An indigent criminal defendant is entitled to have counsel appointed to represent him at every stage of the proceedings in which his substantial rights may be affected. (Mempa v. Rhay, 389 U.S. 128, 134, 88 S.Ct. 254, 19 L.D.2d 336; Gideon v. Wainwright, 372 U.S. 335, 83 S.Ct. 792, 9 L.Ed.2d 799.) That right may include the right to have court-appointed counsel discharged and other counsel substituted if it is shown that the failure would substantially impair or deny the right. (People v. Mitchell, 185 Cal.App.2d 507, 512, 8 Cal.Rptr. 319; People v. Williams, 2 Cal.3d 894, 904, 88 Cal.Rptr. 208, 471 P.2d 1008.) Thus, where the record shows that the first appointed counsel is not adequately representing the accused, a defendant has the right to the appointment of other counsel. (People v. Mitchell, supra; People v. Williams, supra.)
The right to discharge court-appointed counsel and to substitute other counsel is not an absolute right, however, but depends upon a sufficient showing and the decision whethre to permit such discharge and substitution is within the discretion of the trial court. (People v. Mitchell, supra, 185 Cal.App.2d 507, 512, 8 Cal.Rptr. 319; People v. Williams, supra, 2 Cal.3d 894, 904, 88 Cal.Rptr. 208, 471 P.2d 1008.) It should be noted, moreover, that there is no constitutional right to the appointment of an attorney who will conduct the defense in accordance with every suggestion of the defendant. (In re Luna, 257 Cal.App.2d 754, 757, 65 Cal.Rptr. 121; People v.

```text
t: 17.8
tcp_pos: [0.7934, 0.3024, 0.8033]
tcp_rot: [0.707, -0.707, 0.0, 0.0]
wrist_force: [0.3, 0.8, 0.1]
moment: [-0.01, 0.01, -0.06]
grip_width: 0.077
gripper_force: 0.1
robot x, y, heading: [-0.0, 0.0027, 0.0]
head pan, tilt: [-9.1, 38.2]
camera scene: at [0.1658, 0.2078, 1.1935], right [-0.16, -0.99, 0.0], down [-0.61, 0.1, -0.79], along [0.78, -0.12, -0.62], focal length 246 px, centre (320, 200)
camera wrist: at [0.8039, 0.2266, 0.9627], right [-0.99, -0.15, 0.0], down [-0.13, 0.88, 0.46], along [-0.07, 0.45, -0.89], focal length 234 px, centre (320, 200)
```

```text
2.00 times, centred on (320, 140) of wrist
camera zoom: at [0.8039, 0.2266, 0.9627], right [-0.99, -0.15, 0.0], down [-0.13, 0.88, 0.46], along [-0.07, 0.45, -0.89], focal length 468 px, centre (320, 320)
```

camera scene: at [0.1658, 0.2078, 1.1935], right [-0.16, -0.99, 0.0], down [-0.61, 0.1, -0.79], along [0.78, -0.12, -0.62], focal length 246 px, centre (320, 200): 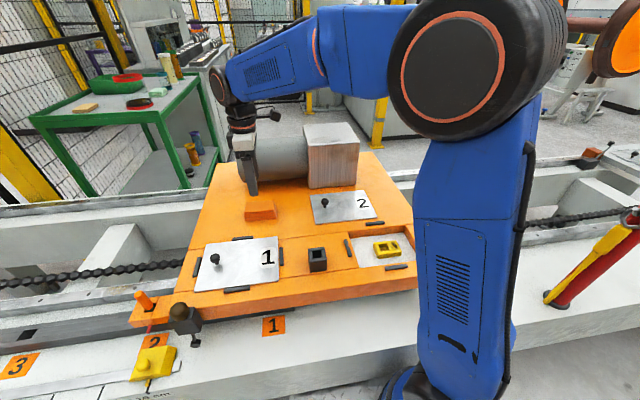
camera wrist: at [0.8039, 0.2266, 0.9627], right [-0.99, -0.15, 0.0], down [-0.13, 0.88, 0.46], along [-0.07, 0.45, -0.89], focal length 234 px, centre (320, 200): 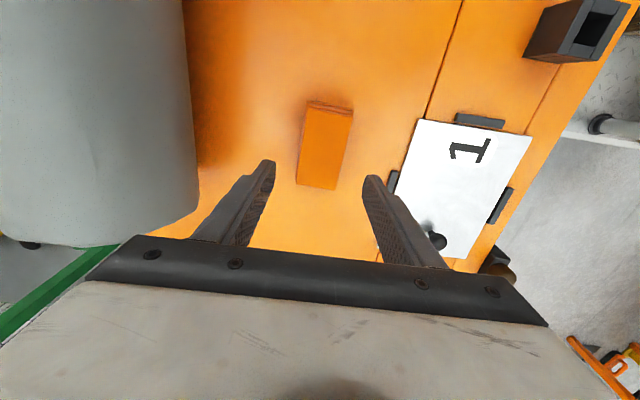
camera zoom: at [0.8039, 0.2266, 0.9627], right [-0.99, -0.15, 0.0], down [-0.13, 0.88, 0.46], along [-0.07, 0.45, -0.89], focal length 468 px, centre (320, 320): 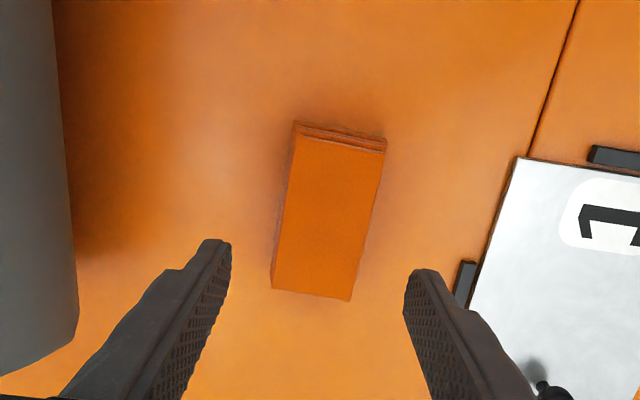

Nailor, 240 Cal.App.2d 489, 494, 49 Cal.Rptr. 616; see People v. Mattson, 51 Cal.2d 777, 793, 336 P.2d 937.) Moreover, a court is under no obligation to relieve the public defender because he and the petitioner disagree on strategy. (In re Luna, supra; People v. Stewart, 240 Cal.App.2d 1, 5, 50 Cal.Rptr. 26.)
We apprehend that a defendant is entitled to state his reasons for the request to discharge court-appointed counsel and to substitute new appointed counsel, and that it is prejudicial error to deny him the opportunity to state such reasons. (People v. Marsden, 2 Cal.3d 118, 123—125, 84 Cal.Rptr. 156, 465 P.2d 44; People v. Williams, supra, 2 Cal.3d 894, 904, 88 Cal.Rptr. 208, 471 P.2d 1008.) But we have found no authority, nor has any been cited to us, that a defendant is entitled to have counsel appointed to argue his motion to dismiss his court-appointed counsel. We conclude, moreover, in the light of the foregoing authorities, that he does not have such a right. The decision, in each instance is whether court-appointed counsel is adequately representing the defendant. The court is in a position to make that determination without the necessity of having counsel appointed to present the motion. The determination rests upon whether the reasons given by the defendant suffice to indicate that he is not receiving adequate representation. We perceive that any disagreement between the accused and his court-appointed counsel is best resolved by the court upon its first determining whether differences actually exist and if they do, whether they are of such a nature as to impede effective representation. (See People v. Marsden, supra, 2 Cal.3d at pp. 123—126, 84 Cal.Rptr. 156, 465 P.2d 44.) We also apprehend that the injection into the case of another attorney may, more often than not, compound the situation since that attorney may be called upon to question or challenge the trial strategy of the first appointed counsel. In sum, we perceive defendant's substantial right to be that which entitles him to competent counsel and adequate representation, not in the right to be represented by an attorney in proceedings to determine whether his appointed counsel is competent and is adequately representing him.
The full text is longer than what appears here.